Communauté africaine et leadership
Très actif dans la lutte contre le racisme et les discriminations, le collectif Mémoire Coloniale n’a pas officiellement été associé à la grande manifestation contre le racisme et les violences policières. Ce qui en a étonné plus d’uns. “Nous n’y avons pas formellement été invités”, explique Moïse Essoh, porte-parole du collectif Mémoire Coloniale. “Mais nous avons appelé à soutenir la manifestation. Tout ce qui fait avancer la lutte contre le racisme doit être encouragé de manière générale.”
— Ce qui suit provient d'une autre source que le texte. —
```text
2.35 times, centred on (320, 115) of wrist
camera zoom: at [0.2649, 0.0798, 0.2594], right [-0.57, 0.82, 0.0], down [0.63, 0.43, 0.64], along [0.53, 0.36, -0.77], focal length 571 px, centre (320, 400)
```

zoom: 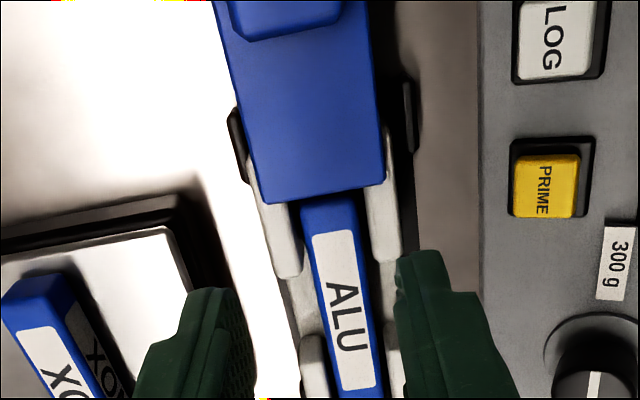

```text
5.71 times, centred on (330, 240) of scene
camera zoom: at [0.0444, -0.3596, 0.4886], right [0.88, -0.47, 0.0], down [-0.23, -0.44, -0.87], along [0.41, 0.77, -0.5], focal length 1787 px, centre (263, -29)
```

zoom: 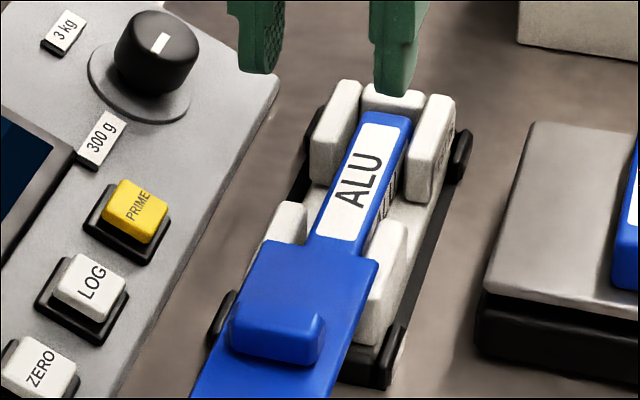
Dans le passé, Change et Mémoire Coloniale ont souvent travaillé ensemble, sur le projet du Square Lumumba, par exemple. Si l’association Change prend quelque peu ses distances avec le côté politisé du collectif, ce dernier pointe une différence de fonctionnement : “On lutte pour la même chose mais le modèle organisationnel n’est pas le même, plus pyramidal chez Change, très horizontal chez mémoire Coloniale”, précise Moïse Essoh.
“La question du leadership lors de la manifestation s’est peut-être aussi posée”, se demande Moïse Essoh. “La communauté africaine a beaucoup souffert de ça. De cette concurrence de la représentativité.”
Une opportunité à saisir
“2020 marque un grand virage dans le monde entier”, conclut Dido Lakama. “Je ne sais pas ce que Bruxelles et la Belgique vont faire comme choix.” Et de souligner que le rassemblement du 7 juin a uni un public multigénérationnel. “Des jeunes et des plus vieux, qui se mobilisent aujourd’hui et quand les gens sont ensemble, on peut faire de belles choses.”